At one time, we had a book on the Sun as feminine (as in much of the old Germanic tradition) in the pipeline for the Equinox Publishing Pagan studies series. That did not work out, for complicated reasons. Meanwhile, enjoy the video, which is especially interesting if you are used to the Father Sun/Lady Moon dichotomy.
It’s in a newspaper, so don’t expect great depth, but at least it means that the Paganism stories now run at the summer solstice, not just at Halloween.
Some people just cannot handle the solstice. (The Telegraph, UK)
It wasn’t this bad. On Sunday M. and I went up to Salida, Colorado, to catch the last day of FIBArk, the whitewater boating festival, watching competitors come down the frothing Arkansas River as we drove upstream.
Our main interest was in the Crazy River Dogs event, which we have managed to attend for three of the last four years.
In this photo, the brown dog will be pursuing the aspen pole at upper left as it bobs through a rapid in the downtown Salida kayakers’ water park.
A "river dog" leaps into the Arkansas River after a flying aspen stick.
To me the quarter days of solstices and equinoxes are “outer” festivals. They should be celebrated with public festivities, whether those festivities are capital-P Pagan or not. Food booths in the park, paddle-flailing kayakers, swimming dogs, the Sun beating down—it’s all good.

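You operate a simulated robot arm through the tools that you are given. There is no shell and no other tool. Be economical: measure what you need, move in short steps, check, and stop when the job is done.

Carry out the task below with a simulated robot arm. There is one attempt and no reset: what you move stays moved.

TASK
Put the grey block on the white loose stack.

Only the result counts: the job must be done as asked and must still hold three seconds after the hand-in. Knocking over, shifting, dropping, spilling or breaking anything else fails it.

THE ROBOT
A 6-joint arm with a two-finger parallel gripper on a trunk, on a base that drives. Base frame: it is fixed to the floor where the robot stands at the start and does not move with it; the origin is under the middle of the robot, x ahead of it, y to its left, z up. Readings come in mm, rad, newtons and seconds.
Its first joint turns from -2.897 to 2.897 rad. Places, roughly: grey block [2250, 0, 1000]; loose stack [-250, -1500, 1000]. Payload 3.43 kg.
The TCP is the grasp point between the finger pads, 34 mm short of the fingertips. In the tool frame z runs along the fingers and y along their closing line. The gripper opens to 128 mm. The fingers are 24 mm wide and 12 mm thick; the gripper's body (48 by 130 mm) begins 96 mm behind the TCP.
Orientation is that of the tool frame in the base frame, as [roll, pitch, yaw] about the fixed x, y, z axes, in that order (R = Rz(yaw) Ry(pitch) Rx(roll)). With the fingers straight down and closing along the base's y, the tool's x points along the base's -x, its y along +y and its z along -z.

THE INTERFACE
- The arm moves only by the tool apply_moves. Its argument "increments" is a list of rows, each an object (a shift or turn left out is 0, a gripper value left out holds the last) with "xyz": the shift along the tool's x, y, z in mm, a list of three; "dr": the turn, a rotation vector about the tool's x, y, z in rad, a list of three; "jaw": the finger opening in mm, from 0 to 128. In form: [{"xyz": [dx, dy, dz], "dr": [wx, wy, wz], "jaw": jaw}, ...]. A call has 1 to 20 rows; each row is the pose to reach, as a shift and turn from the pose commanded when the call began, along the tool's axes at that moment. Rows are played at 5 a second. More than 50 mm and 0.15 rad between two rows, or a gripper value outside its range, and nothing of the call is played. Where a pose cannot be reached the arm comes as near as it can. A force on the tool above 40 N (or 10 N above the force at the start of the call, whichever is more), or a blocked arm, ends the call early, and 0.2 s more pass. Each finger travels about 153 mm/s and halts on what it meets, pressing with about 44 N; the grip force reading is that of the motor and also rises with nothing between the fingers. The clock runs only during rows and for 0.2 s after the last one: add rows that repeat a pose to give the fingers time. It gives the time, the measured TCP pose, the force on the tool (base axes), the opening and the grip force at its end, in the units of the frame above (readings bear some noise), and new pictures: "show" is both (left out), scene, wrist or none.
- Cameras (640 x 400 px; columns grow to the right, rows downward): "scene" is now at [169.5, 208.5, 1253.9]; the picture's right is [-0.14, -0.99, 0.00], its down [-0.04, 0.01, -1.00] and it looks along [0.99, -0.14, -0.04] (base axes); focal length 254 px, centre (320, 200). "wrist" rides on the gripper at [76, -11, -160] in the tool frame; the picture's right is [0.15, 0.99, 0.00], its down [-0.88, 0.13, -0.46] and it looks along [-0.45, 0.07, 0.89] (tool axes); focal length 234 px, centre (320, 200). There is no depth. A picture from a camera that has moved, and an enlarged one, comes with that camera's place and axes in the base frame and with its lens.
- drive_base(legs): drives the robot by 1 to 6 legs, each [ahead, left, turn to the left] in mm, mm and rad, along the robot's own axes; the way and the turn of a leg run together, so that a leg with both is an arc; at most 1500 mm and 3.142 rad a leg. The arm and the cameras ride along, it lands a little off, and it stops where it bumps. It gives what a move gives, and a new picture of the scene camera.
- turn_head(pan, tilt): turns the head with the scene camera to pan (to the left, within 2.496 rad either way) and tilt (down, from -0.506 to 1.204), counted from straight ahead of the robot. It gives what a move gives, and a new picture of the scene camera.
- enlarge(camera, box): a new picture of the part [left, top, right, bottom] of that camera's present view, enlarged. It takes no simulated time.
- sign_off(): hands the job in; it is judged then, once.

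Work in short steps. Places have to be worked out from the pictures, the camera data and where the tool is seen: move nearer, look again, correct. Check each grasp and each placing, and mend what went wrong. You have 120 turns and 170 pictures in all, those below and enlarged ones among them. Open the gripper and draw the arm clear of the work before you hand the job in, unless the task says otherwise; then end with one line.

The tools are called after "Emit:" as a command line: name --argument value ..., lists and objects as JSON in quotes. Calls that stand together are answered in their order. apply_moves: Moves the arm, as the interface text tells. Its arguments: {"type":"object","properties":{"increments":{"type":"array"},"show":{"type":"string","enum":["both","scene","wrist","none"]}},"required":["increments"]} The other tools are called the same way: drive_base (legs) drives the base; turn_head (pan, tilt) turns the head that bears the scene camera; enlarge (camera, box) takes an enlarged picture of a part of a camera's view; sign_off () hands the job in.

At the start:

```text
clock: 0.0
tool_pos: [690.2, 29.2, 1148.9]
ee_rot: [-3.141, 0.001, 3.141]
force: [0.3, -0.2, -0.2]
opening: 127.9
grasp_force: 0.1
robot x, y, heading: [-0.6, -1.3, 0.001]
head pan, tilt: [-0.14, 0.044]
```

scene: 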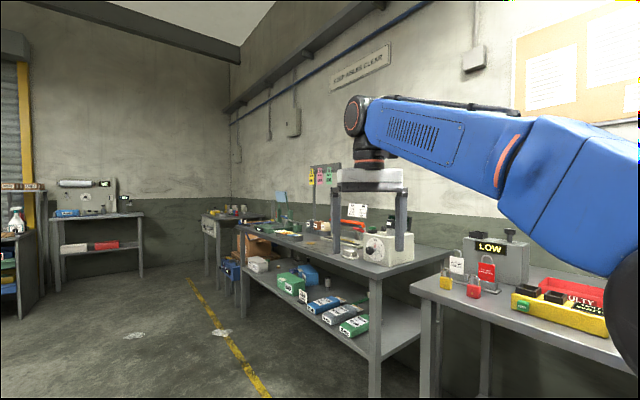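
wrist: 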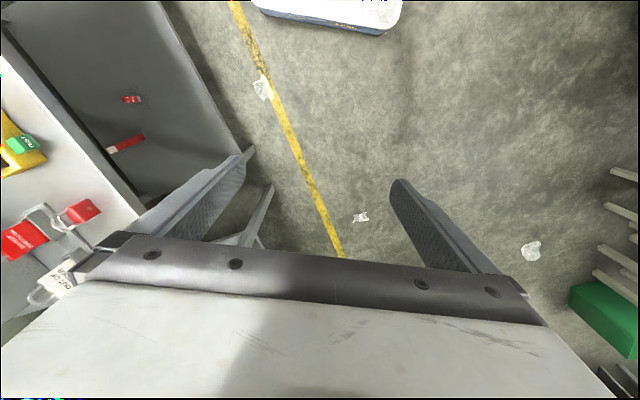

There, surrounded by the verdant, wild beauty of the heath I felt connected with Nature herself. I lay on my back and stared at the sky that was preparing a slow welcome for twilight. I became acutely aware that I was sitting on a planet that spun on an axis and was orbited by a moon in a solar system that was part of a galaxy that itself was but a slither [sic. “sliver”?] of a wider universe. I felt small, I became insignificant. I knew my place in the cosmos and the cosmos knew its space around me. It was a deeply profound moment, broken only by a shrieking child running to his mother, frightened by the apparently dead, pink turbaned man in the Lincoln green dress.
It is actually one of the best meditations on the festival that I have ever read, perhaps because it looks at our world as it is.
Me, I’ll be watching the dogs and kayaks at FIBArk. Happy Litha, everyone.